Dopo l’abbandono dei campi e un periodo da capitano della squadra francese di Coppa Davis, si è esibito come cantante e artista.
Sempre però accompagnato da un tratto distintivo: non si è mai distaccato dalle sue origini africane.
L’ennesima riprova nel 2017 quando, dopo la scomparsa del padre, ha ereditato il ruolo di capo villaggio del distretto di Etoudi, in Camerun, suo paese d’origine, dove in prima persona si occupa del benessere di bambini e anziani, trascorrendo lì dai sei ai sette mesi all’anno.
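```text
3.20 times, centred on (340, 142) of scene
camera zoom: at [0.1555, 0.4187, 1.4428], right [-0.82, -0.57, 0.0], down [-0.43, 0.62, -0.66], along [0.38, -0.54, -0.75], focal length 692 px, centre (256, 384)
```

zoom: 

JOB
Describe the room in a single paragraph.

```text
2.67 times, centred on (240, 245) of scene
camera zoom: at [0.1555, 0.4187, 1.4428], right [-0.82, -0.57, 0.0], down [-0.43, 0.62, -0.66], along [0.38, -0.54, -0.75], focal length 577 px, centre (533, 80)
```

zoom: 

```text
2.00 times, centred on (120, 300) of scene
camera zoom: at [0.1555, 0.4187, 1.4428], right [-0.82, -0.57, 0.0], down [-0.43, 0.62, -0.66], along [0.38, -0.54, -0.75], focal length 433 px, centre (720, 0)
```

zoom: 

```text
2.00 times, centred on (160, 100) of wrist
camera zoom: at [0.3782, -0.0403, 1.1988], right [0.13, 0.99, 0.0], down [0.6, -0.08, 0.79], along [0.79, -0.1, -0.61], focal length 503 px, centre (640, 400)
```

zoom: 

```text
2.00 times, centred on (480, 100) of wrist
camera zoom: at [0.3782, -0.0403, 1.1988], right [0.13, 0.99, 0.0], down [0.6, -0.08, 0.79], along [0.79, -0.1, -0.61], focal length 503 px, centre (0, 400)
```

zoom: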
La storia di un mito che ha segnato il tennis europeo e mondiale e di un uomo alla continua ricerca della propria strada.
6 luglio

Te-Ping Chen, TERRA DEI GRANDI NUMERI, Racconti 2023
È un normale giorno di mercato quando in un villaggio anonimo e millenario irrompe il qiguo, un frutto dolcissimo che prima delizia tutti infondendo ottimismo e poi li strazia, facendo riemergere i drammi e le bugie di un passato collettivo mai davvero espiato. Come quello di Bayi, che in fuga da un ex tossico prova a rifarsi una vita in una città dove i bollettini quotidiani esortano al buonumore mentre i contestatori vengono fatti sparire. Nella nuova Cina il riscatto sembra mescolarsi inevitabilmente all’illusione, soprattutto personale: Cao Cao si arrabatta fra gli scarti del paese per costruire una macchina volante e ingraziarsi finalmente un disinteressato funzionario del Partito Comunista; Zhu Feng punta tutto sugli indici del mercato azionario, smarrendo se stesso. Sono parabole individuali di un popolo proverbialmente compatto e contraddittorio, come i pendolari della stazione di Gubeikou, costretti da un guasto alla linea a ridefinire una società in miniatura in cui alla libertà vengono preferite la disciplina e le promesse di un’intera nazione. Al cuore di questi dieci racconti ci sono personaggi teneri, bizzarri, talvolta inquietanti e spesso molto soli, persi nei grandi numeri della loro terra e forse uniti da un anelito di rivalsa che non è solo economica o sociale ma riguardalo scarto tra generazioni, il tentativo di costruirsi un’identità fra ingerenze governative e nuovi modelli culturali – come a voler trovare il centro di una condizione esistenziale che appare sempre in bilico. Alternando favole cupe a storie più realistiche e taglienti, Te-Ping Chen ci restituisce un ritratto della Cina, e della diaspora negli Stati Uniti, tanto delicato quanto impietoso.
7 luglio

Valentina Tanni, EXIT REALITY. VAPORWAVE, BACKROOMS, WEIRDCORE E ALTRI PAESAGGI OLTRE LA SOGLIA, Produzioni Nero 2023
«Internet è un’entità aliena», annunciava David Bowie nel 1999: oggi la profezia si è avverata, e i nostri strumenti digitali sono diventati portali magici dalle proprietà misteriose, finestre che affacciano su una dimensione al limite tra sogno e realtà. Oltre lo specchio degli schermi che teniamo comodamente in tasca, abbiamo scoperto una regione infestata da presenze strane – a volte minacciose, a volte surreali, a volte affascinanti, altre volte insensate. Sono le stesse presenze che, negli ultimi quindici anni, hanno plasmato le cosiddette «estetiche di internet», quell’insieme di sottoculture, narrazioni popolari e linguaggi visivi e sonori grazie ai quali l’entità aliena si è finalmente dichiarata al genere umano. La rete si rivela allora per quello che davvero è: una soglia tanto fisica quanto mentale in cui accadono cose bizzarre, il tempo viene deformato, e noi ci ritroviamo ad abitare una dimensione intermedia, un territorio che non è «né di qua né di là». Exit reality è il primo tentativo di mappare un mondo che, intriso di spiazzanti qualità allucinatorie, ci appare come un pianeta parallelo emerso dalle galassie del codice-spazio.